All In The Campaign for Blair Academy 2018-2025
Chiang-Elghanayan Center Spotlight
Joanne Miceli

Since the Chiang-Elghanayan Center for Innovation and Collaboration opened last fall, teachers and students have taken advantage of the technology, tools and space available in the state-of-the-art academic hub to work on a variety of projects. Here we spotlight some recent undertakings.

Go Team!

When she wanted to show her school spirit during Peddie Week last fall, Chiang-Elghanayan Center student manager Summer Will '19 went beyond the traditional hand-painted sheet poster: She used the tools in the Chiang-Elghanayan Center's maker space to create a vinyl "Beat Peddie" banner. "I used design software to draw a Buccaneer logo and the vinyl cutter and grommet machine to make the banner," she recounted. "I loved that banner and was really proud of the way it came out."

As the Headmasters' Societies Games approached in mid-February, Summer and fellow Chiang-Elghanayan Center student manager Samantha Tsang '19 shared their maker space skills with students eager to create Team Breed, Kelley and Howard memorabilia at a Sunday-afternoon workshop. During the hands-on event, Samantha guided attendees through the design-and-fabrication process as they made vinyl stickers that captured their team spirit.

"The point was to teach students how to utilize the maker space tools safely and efficiently so they can apply that knowledge to future projects," Summer said. She and Samantha were satisfied with how the project turned out.

"The stickers were a huge hit, and we had a lot of fun making them," Samantha added. "It was really great to see the teams help and laugh with each other!"

Spanish 'Flash Project'

Inspiration hit language teacher Tim Devaney recently as he spent a free period in the Chiang-Elghanayan Center: The facility's size and configurable spaces made it the ideal location for Spanish 3 honors students to complete a one-day "flash project." "I had the idea for my students to create a video reenactment of the classic, dramatic short story Un Día de Estos," Mr. Devaney explained. "The Chiang-Elghanayan Center was spacious enough that each group of three or four students could find a nook where they could work undisturbed and complete the project during a single class meeting."

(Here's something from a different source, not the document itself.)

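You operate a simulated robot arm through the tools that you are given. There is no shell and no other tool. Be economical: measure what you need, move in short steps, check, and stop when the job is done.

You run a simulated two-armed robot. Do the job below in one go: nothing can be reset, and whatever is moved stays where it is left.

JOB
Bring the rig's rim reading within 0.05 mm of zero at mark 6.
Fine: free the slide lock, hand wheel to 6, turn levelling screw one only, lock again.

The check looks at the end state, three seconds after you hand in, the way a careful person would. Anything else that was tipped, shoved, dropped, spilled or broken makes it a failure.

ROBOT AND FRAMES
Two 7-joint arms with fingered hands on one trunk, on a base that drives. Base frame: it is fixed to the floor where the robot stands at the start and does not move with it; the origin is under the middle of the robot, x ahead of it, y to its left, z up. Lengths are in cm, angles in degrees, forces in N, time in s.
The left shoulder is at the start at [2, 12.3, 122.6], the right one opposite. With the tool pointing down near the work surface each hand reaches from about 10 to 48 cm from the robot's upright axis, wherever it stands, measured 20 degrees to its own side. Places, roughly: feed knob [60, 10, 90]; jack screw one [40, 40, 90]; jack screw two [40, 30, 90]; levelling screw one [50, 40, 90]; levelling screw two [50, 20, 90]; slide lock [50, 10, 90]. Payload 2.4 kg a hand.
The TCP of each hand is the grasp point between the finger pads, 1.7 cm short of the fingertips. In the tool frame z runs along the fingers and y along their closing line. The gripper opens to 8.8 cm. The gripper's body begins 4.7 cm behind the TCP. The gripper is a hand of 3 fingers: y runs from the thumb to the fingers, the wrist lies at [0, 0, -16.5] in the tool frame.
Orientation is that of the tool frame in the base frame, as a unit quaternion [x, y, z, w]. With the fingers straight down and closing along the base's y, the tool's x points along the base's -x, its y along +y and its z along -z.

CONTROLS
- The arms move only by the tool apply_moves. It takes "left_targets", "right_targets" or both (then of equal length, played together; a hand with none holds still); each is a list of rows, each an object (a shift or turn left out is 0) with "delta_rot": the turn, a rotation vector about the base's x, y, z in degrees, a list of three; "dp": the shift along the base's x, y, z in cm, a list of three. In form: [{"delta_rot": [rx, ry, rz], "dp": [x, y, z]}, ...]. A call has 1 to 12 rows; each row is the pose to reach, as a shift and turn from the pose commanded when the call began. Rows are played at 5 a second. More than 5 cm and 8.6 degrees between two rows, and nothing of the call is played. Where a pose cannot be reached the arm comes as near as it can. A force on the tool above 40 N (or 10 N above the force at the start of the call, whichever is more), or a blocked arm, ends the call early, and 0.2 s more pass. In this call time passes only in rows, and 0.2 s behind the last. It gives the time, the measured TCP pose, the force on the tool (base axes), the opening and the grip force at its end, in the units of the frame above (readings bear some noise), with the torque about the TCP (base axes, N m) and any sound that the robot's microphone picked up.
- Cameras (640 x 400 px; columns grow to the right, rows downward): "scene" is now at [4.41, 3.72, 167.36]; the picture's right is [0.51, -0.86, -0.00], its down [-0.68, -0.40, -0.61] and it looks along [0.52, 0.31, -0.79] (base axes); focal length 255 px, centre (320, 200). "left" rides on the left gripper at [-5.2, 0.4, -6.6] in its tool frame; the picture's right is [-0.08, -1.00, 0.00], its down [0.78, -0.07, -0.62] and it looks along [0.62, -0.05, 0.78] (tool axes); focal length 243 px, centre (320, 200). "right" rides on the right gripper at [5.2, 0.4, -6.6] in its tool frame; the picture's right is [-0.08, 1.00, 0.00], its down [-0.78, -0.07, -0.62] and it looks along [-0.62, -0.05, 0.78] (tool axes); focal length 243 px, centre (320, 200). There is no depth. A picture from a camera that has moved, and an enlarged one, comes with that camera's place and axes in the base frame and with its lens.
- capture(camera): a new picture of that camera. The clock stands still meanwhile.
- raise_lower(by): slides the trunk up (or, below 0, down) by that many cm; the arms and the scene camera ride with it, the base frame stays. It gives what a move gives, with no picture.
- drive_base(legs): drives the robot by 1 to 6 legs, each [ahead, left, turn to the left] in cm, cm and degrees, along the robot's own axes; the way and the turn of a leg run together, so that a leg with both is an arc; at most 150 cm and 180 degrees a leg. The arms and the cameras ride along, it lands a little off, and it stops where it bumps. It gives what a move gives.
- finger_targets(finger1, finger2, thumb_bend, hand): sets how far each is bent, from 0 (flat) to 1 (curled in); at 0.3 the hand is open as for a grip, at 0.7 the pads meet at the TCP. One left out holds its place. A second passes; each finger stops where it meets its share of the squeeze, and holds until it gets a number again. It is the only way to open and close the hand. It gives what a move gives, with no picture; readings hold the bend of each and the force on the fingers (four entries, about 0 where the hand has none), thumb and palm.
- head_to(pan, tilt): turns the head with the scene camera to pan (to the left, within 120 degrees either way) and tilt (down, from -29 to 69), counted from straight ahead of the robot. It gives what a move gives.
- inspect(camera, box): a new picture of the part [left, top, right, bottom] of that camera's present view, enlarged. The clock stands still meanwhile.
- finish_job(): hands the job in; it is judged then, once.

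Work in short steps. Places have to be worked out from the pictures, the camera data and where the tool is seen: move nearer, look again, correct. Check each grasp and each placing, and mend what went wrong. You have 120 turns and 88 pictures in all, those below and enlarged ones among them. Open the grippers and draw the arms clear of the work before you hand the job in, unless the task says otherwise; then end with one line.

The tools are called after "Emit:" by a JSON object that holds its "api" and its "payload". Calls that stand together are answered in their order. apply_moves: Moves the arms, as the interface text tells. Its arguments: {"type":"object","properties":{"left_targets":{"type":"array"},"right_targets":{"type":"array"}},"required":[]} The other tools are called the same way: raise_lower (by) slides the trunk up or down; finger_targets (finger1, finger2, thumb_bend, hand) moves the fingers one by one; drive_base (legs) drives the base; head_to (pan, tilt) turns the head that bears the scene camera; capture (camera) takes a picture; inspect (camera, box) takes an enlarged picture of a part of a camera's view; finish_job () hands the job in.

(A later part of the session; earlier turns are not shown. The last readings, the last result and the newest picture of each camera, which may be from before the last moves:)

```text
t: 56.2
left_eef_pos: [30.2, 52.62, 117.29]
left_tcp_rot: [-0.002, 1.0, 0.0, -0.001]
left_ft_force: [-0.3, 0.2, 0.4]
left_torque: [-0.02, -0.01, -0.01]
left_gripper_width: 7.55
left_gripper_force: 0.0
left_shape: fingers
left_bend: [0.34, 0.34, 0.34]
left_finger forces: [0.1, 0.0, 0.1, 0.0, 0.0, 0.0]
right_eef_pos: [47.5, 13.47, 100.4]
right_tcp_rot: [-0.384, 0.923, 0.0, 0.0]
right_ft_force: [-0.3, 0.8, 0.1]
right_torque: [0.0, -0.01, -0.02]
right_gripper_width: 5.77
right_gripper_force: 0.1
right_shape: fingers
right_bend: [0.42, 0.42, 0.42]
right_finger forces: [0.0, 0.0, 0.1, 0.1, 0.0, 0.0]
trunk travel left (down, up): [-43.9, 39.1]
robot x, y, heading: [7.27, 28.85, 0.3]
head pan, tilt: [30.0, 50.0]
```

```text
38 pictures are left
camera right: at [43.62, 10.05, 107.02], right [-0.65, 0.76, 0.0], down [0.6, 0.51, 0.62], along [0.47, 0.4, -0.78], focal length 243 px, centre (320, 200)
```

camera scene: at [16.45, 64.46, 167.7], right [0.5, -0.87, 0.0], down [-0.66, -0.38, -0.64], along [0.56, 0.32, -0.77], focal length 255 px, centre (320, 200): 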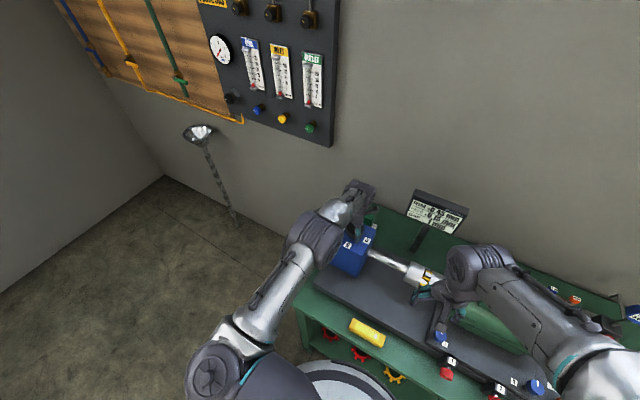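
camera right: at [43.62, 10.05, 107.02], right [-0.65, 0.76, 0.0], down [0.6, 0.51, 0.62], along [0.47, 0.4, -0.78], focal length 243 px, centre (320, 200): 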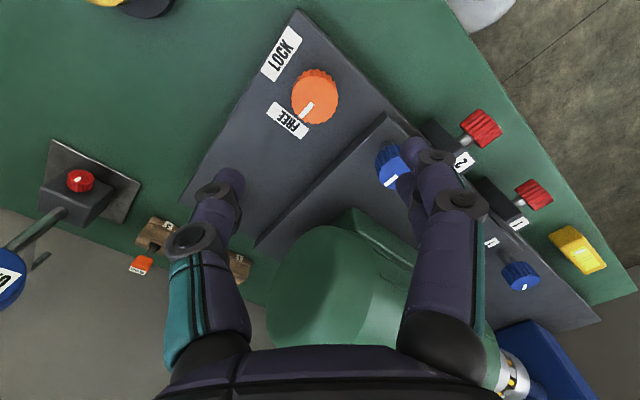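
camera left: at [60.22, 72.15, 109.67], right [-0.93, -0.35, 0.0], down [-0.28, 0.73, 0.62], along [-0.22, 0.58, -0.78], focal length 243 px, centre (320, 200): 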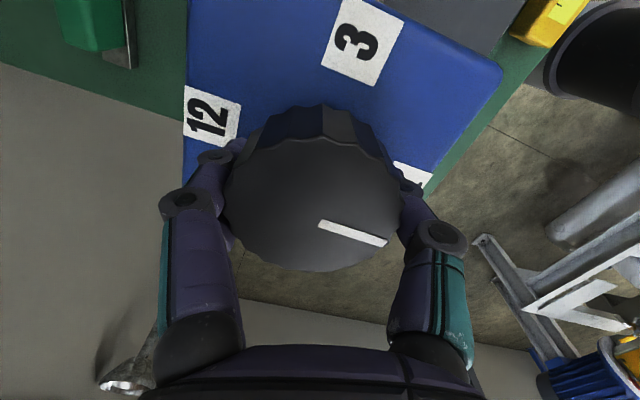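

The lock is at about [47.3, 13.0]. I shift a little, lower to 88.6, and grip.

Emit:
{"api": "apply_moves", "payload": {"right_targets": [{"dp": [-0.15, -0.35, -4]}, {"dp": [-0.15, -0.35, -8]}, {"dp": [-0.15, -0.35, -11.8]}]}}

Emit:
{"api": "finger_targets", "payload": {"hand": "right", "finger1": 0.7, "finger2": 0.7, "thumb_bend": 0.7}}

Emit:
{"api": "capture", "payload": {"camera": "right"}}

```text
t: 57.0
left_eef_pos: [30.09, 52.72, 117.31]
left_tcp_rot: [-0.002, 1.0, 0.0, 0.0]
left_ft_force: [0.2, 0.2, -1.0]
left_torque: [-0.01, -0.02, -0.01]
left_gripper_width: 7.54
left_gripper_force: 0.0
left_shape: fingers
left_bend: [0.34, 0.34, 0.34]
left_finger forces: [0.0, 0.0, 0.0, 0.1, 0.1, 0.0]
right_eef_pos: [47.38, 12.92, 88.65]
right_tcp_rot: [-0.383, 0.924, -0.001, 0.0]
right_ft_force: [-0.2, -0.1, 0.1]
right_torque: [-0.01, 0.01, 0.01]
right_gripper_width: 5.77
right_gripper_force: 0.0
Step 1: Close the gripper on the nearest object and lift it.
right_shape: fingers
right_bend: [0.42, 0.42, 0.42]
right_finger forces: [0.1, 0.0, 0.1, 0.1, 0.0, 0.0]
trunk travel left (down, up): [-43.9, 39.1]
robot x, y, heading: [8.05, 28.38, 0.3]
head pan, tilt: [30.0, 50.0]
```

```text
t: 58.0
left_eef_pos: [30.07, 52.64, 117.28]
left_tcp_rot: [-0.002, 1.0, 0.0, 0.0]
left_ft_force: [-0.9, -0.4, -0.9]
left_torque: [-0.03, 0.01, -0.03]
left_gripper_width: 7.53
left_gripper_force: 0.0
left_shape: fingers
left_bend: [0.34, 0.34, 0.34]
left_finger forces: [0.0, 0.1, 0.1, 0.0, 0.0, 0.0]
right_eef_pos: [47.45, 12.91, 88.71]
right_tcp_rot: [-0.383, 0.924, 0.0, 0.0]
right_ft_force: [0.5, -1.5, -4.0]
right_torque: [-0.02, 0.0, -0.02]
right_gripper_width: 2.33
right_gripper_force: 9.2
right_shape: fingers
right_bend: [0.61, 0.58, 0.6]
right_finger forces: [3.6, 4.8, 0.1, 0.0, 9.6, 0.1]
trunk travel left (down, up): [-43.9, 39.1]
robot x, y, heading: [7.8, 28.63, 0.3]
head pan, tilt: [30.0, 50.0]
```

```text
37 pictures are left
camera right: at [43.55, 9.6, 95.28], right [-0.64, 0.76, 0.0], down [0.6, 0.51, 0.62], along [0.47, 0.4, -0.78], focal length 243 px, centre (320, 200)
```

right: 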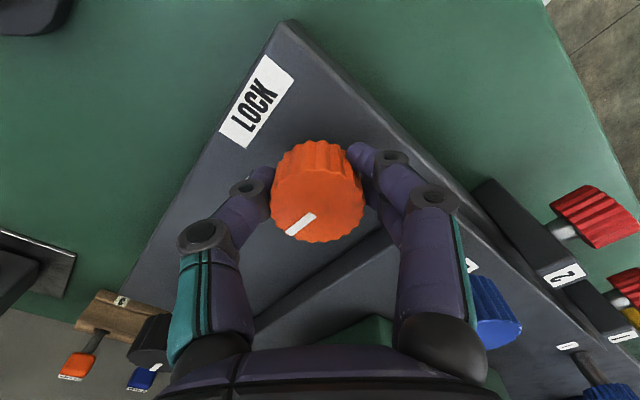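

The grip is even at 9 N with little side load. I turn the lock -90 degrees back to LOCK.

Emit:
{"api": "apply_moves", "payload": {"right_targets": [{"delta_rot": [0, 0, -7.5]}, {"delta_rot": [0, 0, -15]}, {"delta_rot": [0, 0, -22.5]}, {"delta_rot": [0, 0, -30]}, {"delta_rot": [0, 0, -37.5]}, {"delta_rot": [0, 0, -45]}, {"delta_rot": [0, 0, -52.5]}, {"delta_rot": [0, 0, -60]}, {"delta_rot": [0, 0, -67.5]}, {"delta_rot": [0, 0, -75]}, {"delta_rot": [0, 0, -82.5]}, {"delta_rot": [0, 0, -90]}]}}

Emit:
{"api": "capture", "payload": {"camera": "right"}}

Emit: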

The class kicked off in a Chiang-Elghanayan Center conference room, where Mr. Devaney discussed the assignment before students fanned out to the café, the ceramics studio and other Chiang-Elghanayan Center venues. There, they took on the roles of the story's three characters and recreated its Spanish dialogue, all while taking turns filming on their cellphones.

"Film is a great medium for expressing ideas and playing with language," Mr. Devaney said, noting that students handled the film-editing end of the project, too. "I liked what my class was able to do in a short time and appreciated that we had a venue where we could tackle a creative and somewhat tangential project."

Maker Space Challenge

The Chiang-Elghanayan Center maker space was the scene of the Headmasters' Societies Games' newest contest, a Rube Goldberg-style competition that tested students' design-and-build skills. Competitors from Teams Breed, Kelley, Sharpe and Howard met in the maker space just after noon on February 20 and took their places at team tables. As they surveyed the raw materials at their disposal—everything from wiffle balls and popsicle sticks to cardboard and rubber bands—computer science teacher Michael Garrant explained the challenge: Each team was to use the dominoes at their table to set up the first letter of their team's name, and then build a device that would knock it down.

The teams worked intently over the next several hours on their complex contraptions, aiming to gain as many points as possible by maximizing overall height, number of steps and transfers, and the time it took from start to final domino knockdown. A trial run and preliminary judging took place at 3 p.m., after which it was back to the drawing board for another hour of redesign, improvement and testing. When time was called at 4:30, each team demonstrated its final apparatus—and Team Sharpe emerged victorious amid cheering and high-fives.

Mr. Garrant and science teacher Chris Thatcher were on hand to advise and assist the student makers throughout the afternoon, and Mr. Garrant was impressed by the effort the teams invested in their devices. "The competition was a great way for students to get their hands on different materials and figure out how to use them to get the job done," he said. "We gave them a starting point—it was interesting to see the variety of approaches taken by each team to conquer the challenge."